Уорбертон не воспринимал евреев как возможный авангард империализма Англии. Предвосхитивший его на несколько лет лорд Линдси, чья книга вдохновила Эшли на новаторскую статью в «Квортели Ревю», подошел ближе. Следуя «по стопам израилитов в Землю обетованную», он испытывает «странное и восхитительное удовольствие, перечитывая отрывок о Красном море и «имея оное море перед глазами», когда останавливается на привале в пустыне, и, всякий раз вбивая колышек палатки, думает о «Иаиле и Сисаре»[73]. И его мысли все больше начинает занимать будущее избранного народа. Он убежден, что бедность и запустение повсюду вызваны не лежащим на земле проклятием, а просто «изгнанием ее древних обитателей». Он считает, что воля Всевышнего такова, чтобы «современные ее жители никогда не стали так многочисленны», чтобы помешать возвращению «законных наследников» и что некогда плодородная страна «только и ждет возвращения своих изгнанных сынов и прилежания, соответствующего ее сельскохозяйственным возможностям, чтобы снова расцвести пышным цветом и чтобы все стало как в дни Соломона».
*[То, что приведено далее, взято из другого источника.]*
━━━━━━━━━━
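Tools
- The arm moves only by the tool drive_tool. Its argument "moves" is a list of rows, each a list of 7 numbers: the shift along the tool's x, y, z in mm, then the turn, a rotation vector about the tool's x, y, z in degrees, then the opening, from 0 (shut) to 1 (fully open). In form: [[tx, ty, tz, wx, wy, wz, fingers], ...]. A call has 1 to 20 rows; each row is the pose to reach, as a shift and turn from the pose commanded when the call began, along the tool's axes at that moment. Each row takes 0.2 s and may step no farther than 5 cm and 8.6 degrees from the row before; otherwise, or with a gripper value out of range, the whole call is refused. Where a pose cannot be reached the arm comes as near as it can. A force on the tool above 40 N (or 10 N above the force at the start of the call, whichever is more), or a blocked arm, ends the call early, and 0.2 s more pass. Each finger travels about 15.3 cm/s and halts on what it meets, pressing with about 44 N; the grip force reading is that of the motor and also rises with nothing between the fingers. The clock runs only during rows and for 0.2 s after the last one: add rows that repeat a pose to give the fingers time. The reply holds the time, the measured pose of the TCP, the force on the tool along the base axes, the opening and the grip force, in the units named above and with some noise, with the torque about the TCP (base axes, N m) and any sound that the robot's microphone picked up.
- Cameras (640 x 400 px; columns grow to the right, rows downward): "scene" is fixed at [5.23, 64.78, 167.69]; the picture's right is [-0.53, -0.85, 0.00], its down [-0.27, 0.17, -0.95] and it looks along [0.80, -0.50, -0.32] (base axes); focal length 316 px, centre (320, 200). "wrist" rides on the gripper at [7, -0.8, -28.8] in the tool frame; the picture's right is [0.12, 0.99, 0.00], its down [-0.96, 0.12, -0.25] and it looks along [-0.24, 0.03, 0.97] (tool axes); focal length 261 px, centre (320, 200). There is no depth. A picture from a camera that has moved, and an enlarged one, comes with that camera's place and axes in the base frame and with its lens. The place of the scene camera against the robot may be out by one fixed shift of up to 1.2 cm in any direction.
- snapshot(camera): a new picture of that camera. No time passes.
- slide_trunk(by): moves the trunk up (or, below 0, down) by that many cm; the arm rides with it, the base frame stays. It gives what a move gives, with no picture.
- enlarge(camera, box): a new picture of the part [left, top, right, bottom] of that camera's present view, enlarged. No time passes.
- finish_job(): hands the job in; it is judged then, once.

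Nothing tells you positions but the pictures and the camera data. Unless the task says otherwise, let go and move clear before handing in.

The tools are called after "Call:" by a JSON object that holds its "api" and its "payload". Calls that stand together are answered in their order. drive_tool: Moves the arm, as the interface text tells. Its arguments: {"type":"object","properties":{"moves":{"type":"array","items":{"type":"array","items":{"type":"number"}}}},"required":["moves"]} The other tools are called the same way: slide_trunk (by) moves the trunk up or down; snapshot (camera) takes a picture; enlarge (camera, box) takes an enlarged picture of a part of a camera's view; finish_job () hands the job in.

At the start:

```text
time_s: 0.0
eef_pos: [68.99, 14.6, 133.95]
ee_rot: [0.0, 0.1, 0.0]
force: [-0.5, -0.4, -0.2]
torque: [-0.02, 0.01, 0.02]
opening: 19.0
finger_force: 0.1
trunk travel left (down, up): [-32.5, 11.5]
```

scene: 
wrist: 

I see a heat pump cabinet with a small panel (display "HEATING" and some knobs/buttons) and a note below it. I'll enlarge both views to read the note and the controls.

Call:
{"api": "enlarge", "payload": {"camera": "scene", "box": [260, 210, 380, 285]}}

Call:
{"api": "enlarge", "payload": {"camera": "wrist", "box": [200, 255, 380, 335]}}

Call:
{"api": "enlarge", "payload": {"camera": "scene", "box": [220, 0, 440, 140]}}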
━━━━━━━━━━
Еще одну предприимчивую путешественницу, леди Фрэнсис Эджертон, пока она странствует по стране, видя повсюду образы Моисея и Илии, одолевает любопытство, в каком положении находится древней народ Божий. В Иерусалиме она заходит в дома и синагоги евреев, расспрашивает миссионеров из Лондона, обсуждает дамасские гонения и теории восстановления еврейского государства. Она многократно отмечает ощущение, о котором пишут многие путевые заметки того периода: что настали «судьбоносные» времена, что вот-вот произойдет нечто экстраординарное, каким-то образом связанное с исполнением пророчества и возвращением в Сион. Леди Фрэнсис приписывает это повсеместному ожиданию падения Османской империи и верой в то, что последующий затем вакуум в Палестине будет заполнен возвращением евреев к мирской власти. Однако она находит, что преобладающее в Англии впечатление, будто евреи «слетятся» сюда, существует лишь в воображении оптимистов, и завершает, что, по ее мнению, евреи не вернутся до тех пор, пока не будут обращены в христианство. Ее книга, задуманная, по ее словам, как личный дневник, была опубликована в 1841 г. по серьезнейшим мольбам друзей ради Дамского общества ирландских женских школ и очутилась на прикроватном столике елейного барона Бунсена в ночь накануне того дня, когда он посетил вдовствующую королеву, выказавшую ему, по его собственным словам, «изысканное гостеприимство вдовствующей королевы, окруженной английскими аристократами самого верного толка»4.
Ожидания кончины «Великого турка», которая, как казалось в 1840-х, произойдет со дня на день, оказались сильно преувеличены, кома Османской империи затянулась еще на семьдесят лет. Но в то время считалось, что Святая земля вскоре станет доступной для новых владельцев. Что может быть более естественным и удобным, чем возвращение старых жильцов при новом домохозяине? Идея пришлась по вкусу в самых разных слоях английского общества. «Едва исчезнет могущество османов, откроется старый коммерческий путь», — писал доктор Кларк в трактате, озаглавленном «Индия и Палестина, или Восстановление евреев с точки зрения кратчайшего пути в Индию».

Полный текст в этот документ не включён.